The focus on Karti, son of Chidambaram, was a natural corollary. The same Additional Director discussed at length allegations against Karti and asked that these should also “be looked into further’’ since ongoing investigations had not explained a financial transaction of Rs 26,00,444 between Advantage Strategic Consulting Pvt Ltd and Aircel Televentures.
He alleged that linkages between the two companies to which Karti Chidambaram’s name has been linked—Ausbridge Holdings and Investments Pvt Ltd and Advantage Strategic Consulting Pvt Ltd—and the transfer of shares between them “needs to be looked into’’ and also whether Karti Chidambaram had anything to do with Advantage Strategic Consulting Pvt Ltd.
P Chidambaram, reacting to the allegations in the charge sheet, issued a statement: “The FIPB is chaired by the Secretary, Department of Economic Affairs. It recommends proposals for the approval of the Finance Minister and, where required under the rules, the approval of the CCEA.

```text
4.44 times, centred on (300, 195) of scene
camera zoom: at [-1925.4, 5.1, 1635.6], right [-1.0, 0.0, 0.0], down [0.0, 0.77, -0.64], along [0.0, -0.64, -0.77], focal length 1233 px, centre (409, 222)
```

“In the Aircel-Maxis case, the FIPB sought the approval of the Finance Minister in accordance with the rules. The case was submitted through the Additional Secretary and Secretary, DEA. Both of them recommended the case for approval. Approval was granted by me, as Finance Minister, in the normal course. I understand that the officials of the FIPB who dealt with the matter have explained to the CBI that under the rules, as they stood then, the case required only the approval of the Finance Minister. I am sure the files will bear out the correctness of this position,” Chidambaram said “However, the approval was granted by the then finance minister (Chidambaram),” the CBI’s charge sheet said. “Further investigation is being carried out into the circumstances of the said FIPB approval granted by then finance minister. The related issues are being investigated.” It added that Sindhya Securities and Investments Pvt Ltd, the Indian partner of Mauritius-based Maxis Communic-ation Bhd, acquired approximately 26 per cent equity of Aircel Ltd. through Deccan Digital Networks Pvt Ltd for a consideration of approximately $7.43 million which gives it just 0.01 per cent economic interest in Aircel Ltd.
CBI explained that Deccan Digital was a joint venture between Sindhya Securities and Investments and Global Communication Services Holding, the Mauritius Subsidiary of Maxis Communication Bhd. Malaysia.
The CBI added that it appears that Maxis has given a lot of concessions to the promoters of Sindhya Securities and Investments in terms of investments.“Further investigation is being carried out if Sindhya Securities and Investments is holding 26 percent equity in Aircel Ltd. on behalf of the accused,” the CBI said. It was alleged by Sivasankaran that Dayanidhi Maran favoured Maxis Group in the takeover of his company and in return, the company made investments through Astro Network in a company stated to be owned by the Maran family.
Four companies—Sun Direct TV Pvt Ltd, Britain-based Astro All Asia Networks Plc, Maxis Commu-nications Berhad in Malaysia, and South Asia Entertainment Holdings Ltd in Mauritius—have been also named in the charge-sheet filed Aug 29.